The recipe I follow (very loosely) is from Craig Claiborne’s New York Times Cookbook .
2 cups basil leaves (no stems)
1/2 cup Olive Oil
1/4 cup Pine Nuts
5-6 Garlic cloves (or to taste)
1/2 cup Parmesan Cheese grated
Combine in the Food Processor till creamy (the consistency of baby food)
Add salt to taste and serve over pasta. (or freeze)
If it seems too thick, add a tablespoon or so of the water that the pasta boiled in to thin.
Should you want to be really authentic you can combine all the ingredients with a mortar and pestle. Hence the name Pesto
AND I am loosing the groundcover war @ the Mourning Bench.

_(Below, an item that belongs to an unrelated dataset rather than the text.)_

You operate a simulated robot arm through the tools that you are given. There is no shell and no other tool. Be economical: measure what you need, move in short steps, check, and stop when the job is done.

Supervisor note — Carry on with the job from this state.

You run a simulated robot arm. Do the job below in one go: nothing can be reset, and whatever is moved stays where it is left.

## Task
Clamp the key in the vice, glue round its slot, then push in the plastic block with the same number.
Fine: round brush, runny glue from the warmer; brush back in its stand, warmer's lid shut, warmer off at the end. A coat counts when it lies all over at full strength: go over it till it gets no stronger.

Some critter is digging up all my transplants and I have to fix them every morning. I have resorted to laying chicken wire over the lot & hope it deters whatever. My guess is a racoon digging for the worms in the compost I spread.

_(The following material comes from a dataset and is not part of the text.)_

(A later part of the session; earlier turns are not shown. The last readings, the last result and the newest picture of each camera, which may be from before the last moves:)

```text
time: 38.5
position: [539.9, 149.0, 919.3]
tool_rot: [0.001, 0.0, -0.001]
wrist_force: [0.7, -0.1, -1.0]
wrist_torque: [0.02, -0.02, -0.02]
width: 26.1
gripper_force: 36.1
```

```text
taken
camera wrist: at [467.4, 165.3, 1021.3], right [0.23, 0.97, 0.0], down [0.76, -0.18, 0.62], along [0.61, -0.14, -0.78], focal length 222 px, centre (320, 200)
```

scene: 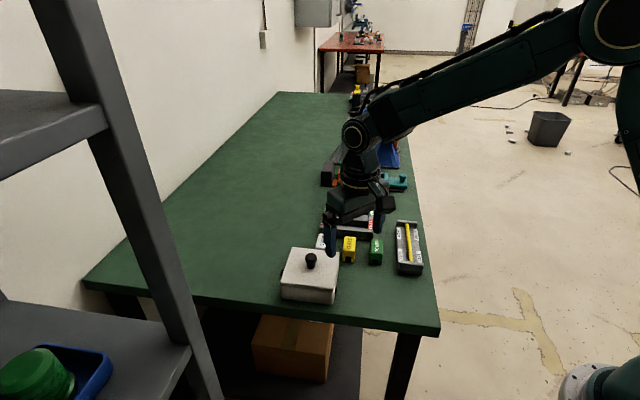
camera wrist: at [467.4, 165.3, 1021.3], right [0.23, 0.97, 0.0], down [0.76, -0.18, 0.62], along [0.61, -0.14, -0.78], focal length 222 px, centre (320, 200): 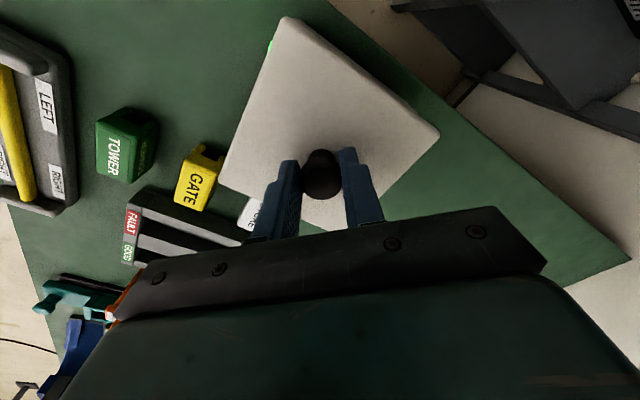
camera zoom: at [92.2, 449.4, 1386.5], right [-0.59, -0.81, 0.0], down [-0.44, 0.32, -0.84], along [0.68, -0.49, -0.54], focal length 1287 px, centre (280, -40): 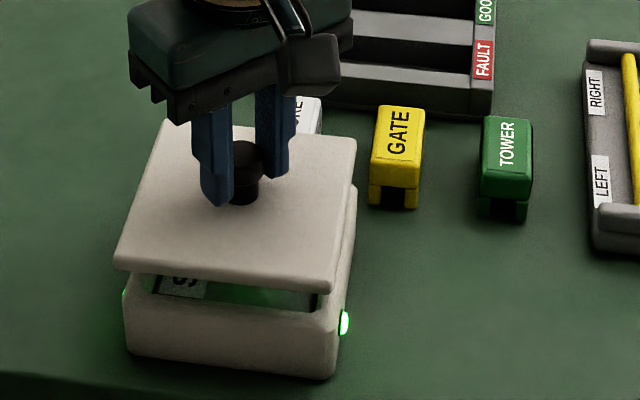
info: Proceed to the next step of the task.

Perennials need so much maintenance.I think I remember why I thought the vinca could take over!! I cannot spend every day replanting & trying to save what has been dug up with so many other tasks to attend to. AND, I am directed to economise and unfortunately gardening help is very low on the list of priorities. Good thing is, I am getting into shape.
The Perilla I allowed to stay…
MUST be out of here before it sets seed. So far I have loaded the ‘dump truck’ and I am not done yet.
It served its purpose ; which was to shade to roots of the clematis planted around the perimeter of this garden room.; and, with no effort from me , will return again next year so will the cleome. My garden philosophy is to let the self seeders do their thing. I can look after the shrubs & clematis. When this part of the garden, The Viburnum Court, is between bloom & berries, the clematis, perilla & cleome really liven it up; then the perilla & cleome take over & keep it ‘furnished’ till the berries show.
What I did Labour Day Weekend… below
I really like it , It just recedes into the background without calling any attention to itself.
The To Do list gets another check mark.
And finally… more plants I will be rushing to banish before they set their seed. But oh, the butterflies & Hummingbirds.